As the call finishes, thank everyone for their time. If there was any difficulty with sound, connection, screen sharing or other technical mishaps, take the opportunity to acknowledge this with a statement of appreciation for everyone’s patience. A big part of people’s overall discomfort with video calling is the fear of things going wrong in this area. Putting it out there helps to continue to normalize these issues as part of the process of conducting our meetings this way.
After the Call
Once the call has completed, whenever possible, send out a thank you email, with a recap of key highlights of the call, as well as a link to the recording of the meeting.
Here is an example of what a recap might look like:
Or, the next level up:
A few enhancements of your recap go a long way to helping the attendees, as well as those who were not able to attend:
- Be specific with your thank you to the group — mention what they did well
- Provide a concise statement of each main point and how it was covered
- Address action items with a specific person’s name, so it’s clear to the group
- Quoting the length of the video helps viewers understand the commitment prior to watching.

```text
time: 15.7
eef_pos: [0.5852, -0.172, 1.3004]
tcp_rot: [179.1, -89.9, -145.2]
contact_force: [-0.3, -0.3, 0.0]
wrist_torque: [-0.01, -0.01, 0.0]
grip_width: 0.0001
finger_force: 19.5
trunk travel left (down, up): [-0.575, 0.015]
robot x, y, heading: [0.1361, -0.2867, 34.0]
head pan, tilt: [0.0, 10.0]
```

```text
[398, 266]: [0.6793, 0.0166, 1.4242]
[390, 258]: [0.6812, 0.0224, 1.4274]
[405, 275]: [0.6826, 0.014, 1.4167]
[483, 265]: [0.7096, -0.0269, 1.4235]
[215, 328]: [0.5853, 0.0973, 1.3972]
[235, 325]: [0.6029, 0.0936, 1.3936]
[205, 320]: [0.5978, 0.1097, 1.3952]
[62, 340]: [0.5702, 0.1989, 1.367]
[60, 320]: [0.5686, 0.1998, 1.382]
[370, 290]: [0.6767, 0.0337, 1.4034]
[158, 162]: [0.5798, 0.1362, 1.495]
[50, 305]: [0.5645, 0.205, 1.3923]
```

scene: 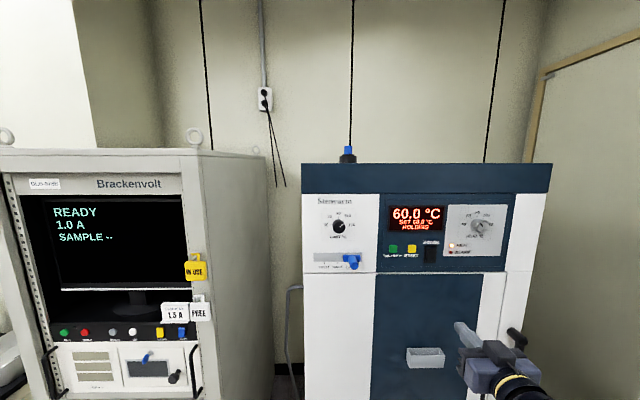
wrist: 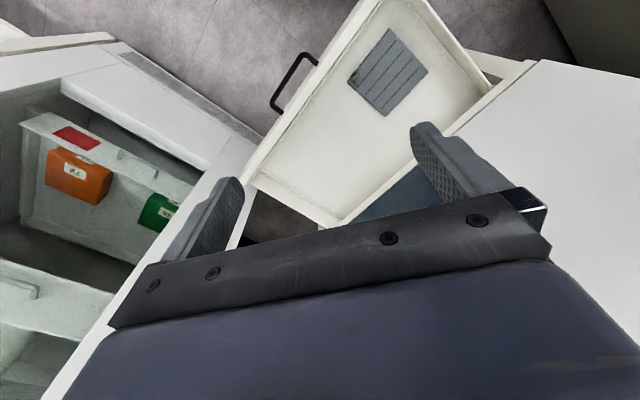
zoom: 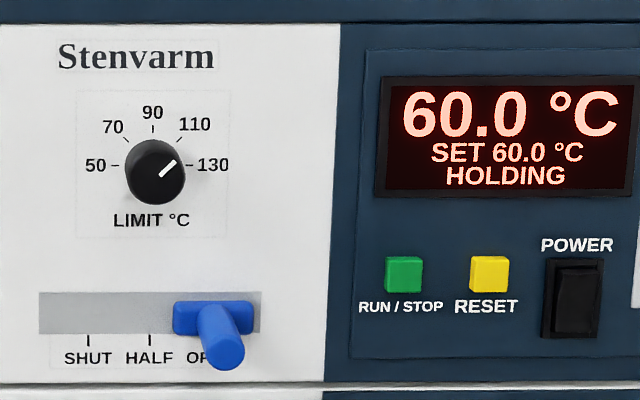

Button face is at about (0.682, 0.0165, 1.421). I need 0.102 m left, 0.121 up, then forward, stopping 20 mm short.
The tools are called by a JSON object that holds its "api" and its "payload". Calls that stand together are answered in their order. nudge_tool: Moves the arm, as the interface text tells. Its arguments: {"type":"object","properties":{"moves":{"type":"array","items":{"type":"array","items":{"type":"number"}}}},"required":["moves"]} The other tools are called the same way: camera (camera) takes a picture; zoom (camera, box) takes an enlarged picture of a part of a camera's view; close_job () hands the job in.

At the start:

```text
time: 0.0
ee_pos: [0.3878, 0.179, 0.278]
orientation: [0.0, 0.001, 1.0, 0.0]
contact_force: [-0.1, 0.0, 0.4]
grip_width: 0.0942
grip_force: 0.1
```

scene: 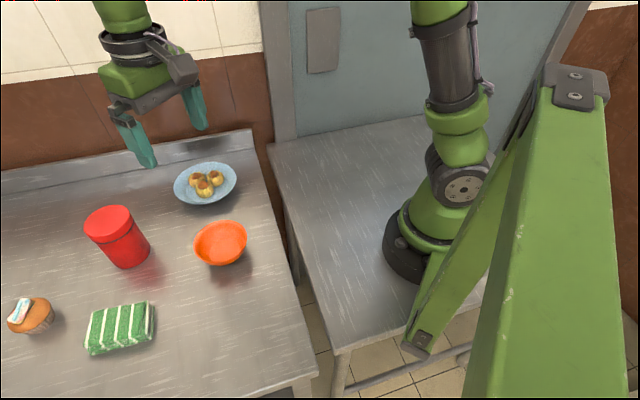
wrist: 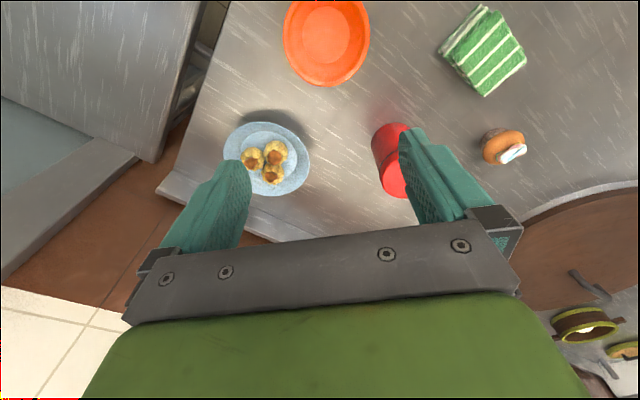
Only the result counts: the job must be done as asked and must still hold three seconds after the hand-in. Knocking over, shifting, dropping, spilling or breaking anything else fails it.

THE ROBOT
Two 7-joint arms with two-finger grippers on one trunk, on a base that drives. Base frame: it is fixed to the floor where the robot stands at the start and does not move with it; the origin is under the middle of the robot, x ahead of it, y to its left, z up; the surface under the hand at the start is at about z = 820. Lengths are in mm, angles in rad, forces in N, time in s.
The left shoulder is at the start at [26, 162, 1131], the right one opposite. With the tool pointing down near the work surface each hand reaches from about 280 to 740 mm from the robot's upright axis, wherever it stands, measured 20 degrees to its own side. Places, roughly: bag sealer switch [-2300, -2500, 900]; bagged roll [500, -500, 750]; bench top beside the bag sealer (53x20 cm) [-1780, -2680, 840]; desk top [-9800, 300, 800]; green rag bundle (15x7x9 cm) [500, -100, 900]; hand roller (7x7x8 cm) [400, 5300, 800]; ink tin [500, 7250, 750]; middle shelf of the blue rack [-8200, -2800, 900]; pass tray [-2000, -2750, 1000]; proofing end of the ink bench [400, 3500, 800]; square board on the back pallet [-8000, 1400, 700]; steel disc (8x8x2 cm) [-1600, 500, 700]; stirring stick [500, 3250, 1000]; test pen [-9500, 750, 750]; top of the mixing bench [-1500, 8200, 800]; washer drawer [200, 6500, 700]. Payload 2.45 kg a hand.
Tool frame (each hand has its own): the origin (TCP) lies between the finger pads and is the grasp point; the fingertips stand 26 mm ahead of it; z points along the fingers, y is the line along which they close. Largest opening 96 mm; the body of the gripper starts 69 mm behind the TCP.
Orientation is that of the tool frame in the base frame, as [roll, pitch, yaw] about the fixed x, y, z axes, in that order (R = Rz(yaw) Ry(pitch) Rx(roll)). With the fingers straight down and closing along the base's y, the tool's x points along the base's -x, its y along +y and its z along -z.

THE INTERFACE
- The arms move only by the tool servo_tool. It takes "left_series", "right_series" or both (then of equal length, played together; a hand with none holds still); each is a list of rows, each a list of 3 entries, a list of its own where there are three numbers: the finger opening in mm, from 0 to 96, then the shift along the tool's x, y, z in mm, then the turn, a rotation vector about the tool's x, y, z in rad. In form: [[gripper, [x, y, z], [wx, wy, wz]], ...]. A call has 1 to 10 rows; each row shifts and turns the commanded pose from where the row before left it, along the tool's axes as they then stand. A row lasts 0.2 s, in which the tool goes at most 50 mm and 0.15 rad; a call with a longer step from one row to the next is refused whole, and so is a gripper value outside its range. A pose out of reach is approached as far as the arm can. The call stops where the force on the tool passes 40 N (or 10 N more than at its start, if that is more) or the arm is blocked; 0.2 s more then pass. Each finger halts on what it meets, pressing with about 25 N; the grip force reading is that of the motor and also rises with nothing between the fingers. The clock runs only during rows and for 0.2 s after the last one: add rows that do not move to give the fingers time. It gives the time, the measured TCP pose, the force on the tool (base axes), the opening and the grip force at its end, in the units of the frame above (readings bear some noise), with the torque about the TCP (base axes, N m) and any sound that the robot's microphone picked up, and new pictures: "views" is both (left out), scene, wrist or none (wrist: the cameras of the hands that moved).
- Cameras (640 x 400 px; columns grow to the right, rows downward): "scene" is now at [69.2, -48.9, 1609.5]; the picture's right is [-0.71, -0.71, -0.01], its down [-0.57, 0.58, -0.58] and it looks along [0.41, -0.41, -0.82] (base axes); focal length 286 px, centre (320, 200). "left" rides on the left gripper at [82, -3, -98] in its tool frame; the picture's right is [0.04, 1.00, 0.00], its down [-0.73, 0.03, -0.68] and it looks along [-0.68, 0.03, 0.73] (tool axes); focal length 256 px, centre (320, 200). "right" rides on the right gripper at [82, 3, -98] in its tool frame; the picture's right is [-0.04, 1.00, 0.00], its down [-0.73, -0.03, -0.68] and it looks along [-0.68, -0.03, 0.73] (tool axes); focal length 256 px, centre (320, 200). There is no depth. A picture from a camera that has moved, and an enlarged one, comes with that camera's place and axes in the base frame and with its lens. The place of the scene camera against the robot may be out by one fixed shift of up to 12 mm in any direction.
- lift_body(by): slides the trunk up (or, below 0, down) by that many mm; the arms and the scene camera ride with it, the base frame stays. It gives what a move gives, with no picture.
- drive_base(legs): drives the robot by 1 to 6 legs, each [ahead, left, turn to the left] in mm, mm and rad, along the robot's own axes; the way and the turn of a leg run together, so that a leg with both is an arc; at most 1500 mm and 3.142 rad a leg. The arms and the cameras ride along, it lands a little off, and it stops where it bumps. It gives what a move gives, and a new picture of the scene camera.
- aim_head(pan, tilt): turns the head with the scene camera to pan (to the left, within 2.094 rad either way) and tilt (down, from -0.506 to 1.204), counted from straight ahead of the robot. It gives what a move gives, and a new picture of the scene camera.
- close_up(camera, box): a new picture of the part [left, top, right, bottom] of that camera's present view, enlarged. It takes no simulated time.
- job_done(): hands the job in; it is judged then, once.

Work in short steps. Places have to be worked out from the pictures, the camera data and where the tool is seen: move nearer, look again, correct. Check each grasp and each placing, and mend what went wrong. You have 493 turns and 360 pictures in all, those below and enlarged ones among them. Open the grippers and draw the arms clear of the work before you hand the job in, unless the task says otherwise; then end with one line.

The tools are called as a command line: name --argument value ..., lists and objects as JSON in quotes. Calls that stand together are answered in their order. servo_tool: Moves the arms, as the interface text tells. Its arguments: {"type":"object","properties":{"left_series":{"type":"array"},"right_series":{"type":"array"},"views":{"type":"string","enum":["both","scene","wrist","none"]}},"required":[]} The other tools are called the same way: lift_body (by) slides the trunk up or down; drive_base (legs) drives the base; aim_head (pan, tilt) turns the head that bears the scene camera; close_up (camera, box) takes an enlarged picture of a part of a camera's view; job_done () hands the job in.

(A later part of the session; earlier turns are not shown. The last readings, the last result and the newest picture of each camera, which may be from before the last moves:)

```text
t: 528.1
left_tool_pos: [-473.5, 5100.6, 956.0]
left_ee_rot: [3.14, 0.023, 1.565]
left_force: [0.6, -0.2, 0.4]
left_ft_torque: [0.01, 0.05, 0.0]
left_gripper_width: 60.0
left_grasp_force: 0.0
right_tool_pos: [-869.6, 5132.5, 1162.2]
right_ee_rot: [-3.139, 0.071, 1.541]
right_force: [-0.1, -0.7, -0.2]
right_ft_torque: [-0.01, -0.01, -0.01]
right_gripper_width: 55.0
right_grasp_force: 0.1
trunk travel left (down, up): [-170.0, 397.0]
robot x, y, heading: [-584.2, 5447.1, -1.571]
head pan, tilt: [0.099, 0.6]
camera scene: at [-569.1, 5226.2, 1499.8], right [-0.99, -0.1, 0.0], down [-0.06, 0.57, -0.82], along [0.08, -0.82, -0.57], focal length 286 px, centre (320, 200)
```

Embedding the video link into a hyperlink makes the text look neater. Typically, you either right click the word to get to the hyperlink menu, or there is an icon that looks like:
Quick Summary Points:
- Be prepared
- Get comfortable with the software
- Record the call
- Encourage Participation
- Send out good meeting notes
If you get the opportunity, ask your colleagues for feedback on your calls. Ask them if they felt they went well, and what could be improved. It can be difficult to ask for feedback and doing so shows your co-worker than you value their input. This also helps everyone understand that you are navigating the awkward world of video calling right alongside them.
As we continue to evolve within our workplaces, video calls will continue to play a large role. Paying close attentions to small details of organization and flow, you can make the video conference experience better for yourself and your colleagues.
Remember, be kind to yourself if things go wrong — it’s okay, video calling is inherently an awkward experience. The glitches, interruptions and technical difficulties are a given — your toolbox will help you and your co-workers navigate it together.